Hanno cresciuto prezi delli appalti, et gettono largamente, il ch’alla (sic) revisione de conti, et riscontro delle misure, lodarà il vantaggio et l’opera nostra. Et sopra l’ordinare questo nuovo maneggio, ho voluto una cedola del papa, che mi liberi dal obligo di renderne mai conto, et così treschino a modo loro. Ne’ condotti sotterranei vogliono incollare solo per l’alteza dell’acqua per spesa minore, et per //c. 383v// più brevità, et gli s’è detto, che l’humidità guastarà presto l’opera, et essi pur seguitano, forse per così aprirsi la via a far quel muro che dissi, et vantaggiarsi con esso. Ne’ conti sin’hora hanno dubitato di due partite, una di 300 et l’altra di quattro scudi, ma sono poi restati capaci, et presto dovrà venirsi alle misure. Hanno posto (contra li ricordi dati da chi sa livellare) certa acquaccia nel condotto la quale rimasta fra l’inequalità d’esso, s’è putrefatta, et amalati et ammazati molti, poiché pur vogliono lavorarvi così contra tempo.
Et io harò caro che sollecitino, perché così si sollecita la misura, et alla stima dell’opera prima farà buon gioco la spesa di questa loro, ma non più di questo.

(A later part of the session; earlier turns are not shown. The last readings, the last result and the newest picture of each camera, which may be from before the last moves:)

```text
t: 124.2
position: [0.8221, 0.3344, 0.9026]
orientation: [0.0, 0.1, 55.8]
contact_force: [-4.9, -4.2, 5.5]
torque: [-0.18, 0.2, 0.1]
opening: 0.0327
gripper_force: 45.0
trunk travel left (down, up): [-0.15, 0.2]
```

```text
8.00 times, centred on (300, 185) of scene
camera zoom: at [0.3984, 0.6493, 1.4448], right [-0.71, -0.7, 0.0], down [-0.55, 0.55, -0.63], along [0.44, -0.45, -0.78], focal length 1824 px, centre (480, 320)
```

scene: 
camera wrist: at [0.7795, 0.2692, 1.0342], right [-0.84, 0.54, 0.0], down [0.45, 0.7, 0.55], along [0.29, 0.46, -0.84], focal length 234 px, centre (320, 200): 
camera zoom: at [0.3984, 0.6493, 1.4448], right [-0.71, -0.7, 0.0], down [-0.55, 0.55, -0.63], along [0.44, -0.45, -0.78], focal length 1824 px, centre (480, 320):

All’Oliva [1] detti conto di quel particolare il quale l’interpretò come Vostra Altezza harà inteso per le precedenti. Martedì fui all’audienza, nella quale trovai Sua Santità per l’ultime lettere del nuntio di Spagna [2], tutta pensosa, dandoli il Re malato, con segni di breve vita, onde varie cose l’andavano per la testa, sopra le quali s’estese con me lungamente et furno però poco più che quelle communi considerationi, che a Vostra Altezza sovverranno facilmente ma più gravi quanto pare il male più imminente. Delli ambasciatori cesarei [3] non parlai, perché non ero //c. 384r// ragguagliato da loro della risposta di Sua Santità la quale venne poi il Curtio [4] a communicarmi. Et è in somma, che con Sua Santità trattorno nel modo convenuto fra noi, dal quale ella presa, mostrò d’havere per buono il temperamento del commissario Strasoldo [5] per ricevere il Borgo, et volse tempo xv dì a risponderli, i quali per quel che andorno cavando dal progresso del ragionamento pensano, ch’ella habbia voluti, per significare la cosa al Duca [6] et vedere che si contenti amorevolmente poi che ragionando non continuatamente ma così alla spezata, mostrò che Farnesi dovriano accettarlo, et alquanto più chiaramente accennò che recusando ella lassaria liberamente sentenziare dall’Imperatore [7] et aiutaria poi la esecutione, se bisognasse, talché essi restano contenti aspettando questo tempo, mentre anco passano li caldi, et sono in molta speranza, che sia per darli la risposta scritta, conforme all’instanza che per buoni ricordi sono per fare. Farnese [8] sta malato, et non senza timore de suoi. Qua è corso Paolo Sforza [9], credo per un mandato di 60 mila scudi spedito contra di loro dalla fabrica di San Pietro, il quale non potrà costarli se non molto caro. Et Farnese in congregatione pare che parlasse in modo, che gl’altri ne presero animo d’accelerare la cosa a rigore, et alla compositione staranno //c. 384v// duri. E’ questo l’intrigo, per il quale si roppero Farnese, et Sforza il morto [10]. Che è per fine col quale a Vostra Altezza bacio la mano.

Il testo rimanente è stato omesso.